Vaincu, mais pas brisé, et ce fut peut-être sa plus grande victoire : celle qu'il gagna sur lui-même, sur son orgueil démesuré et sa violence, pour retrouver une place, une place unique, incomparable mais pleinement acceptée par le pouvoir, dans un monde où le modèle qu'il avait longtemps incarné se trouvait à jamais périmé.
S'il en fut capable, c'est que le chef militaire génial capable de renverser les situations les plus désespérées, le guerrier impétueux menant l'assaut sans se soucier du danger, le héros d'épopée que retint surtout l'histoire, était aussi homme d'esprit et de culture - une intelligence vaste et curieuse, aveuglée un temps par sa propre arrogance mais capable, elle aussi, de tous les exploits.
Rongé par la goutte, retiré des champs de bataille dans son château de Chantilly, il sut se ménager une fin aussi belle que ses débuts, protecteur des sciences et des Lettres, de tous les esprits libres capables de défier les pesanteurs des traditions, les vieilles superstitions et l'opiniâtreté des bigots.
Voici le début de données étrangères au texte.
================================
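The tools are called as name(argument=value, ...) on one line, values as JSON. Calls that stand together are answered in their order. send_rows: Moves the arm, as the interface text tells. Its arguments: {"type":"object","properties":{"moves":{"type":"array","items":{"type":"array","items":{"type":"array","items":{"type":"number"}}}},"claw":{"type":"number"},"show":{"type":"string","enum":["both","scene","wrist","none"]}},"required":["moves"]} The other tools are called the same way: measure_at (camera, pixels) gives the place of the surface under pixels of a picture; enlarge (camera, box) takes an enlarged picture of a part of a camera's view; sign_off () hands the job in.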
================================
Plus admirable qu'attachant, odieux souvent, furieusement sympathique malgré tout, intéressé et prodigue, intellectuel et instinctif, libertin et austère, le Grand Condé est homme de toutes les contradictions apparentes, prouvant que les héros, moins que quiconque, savent entrer dans les moules trop confortables offerts aux caractères.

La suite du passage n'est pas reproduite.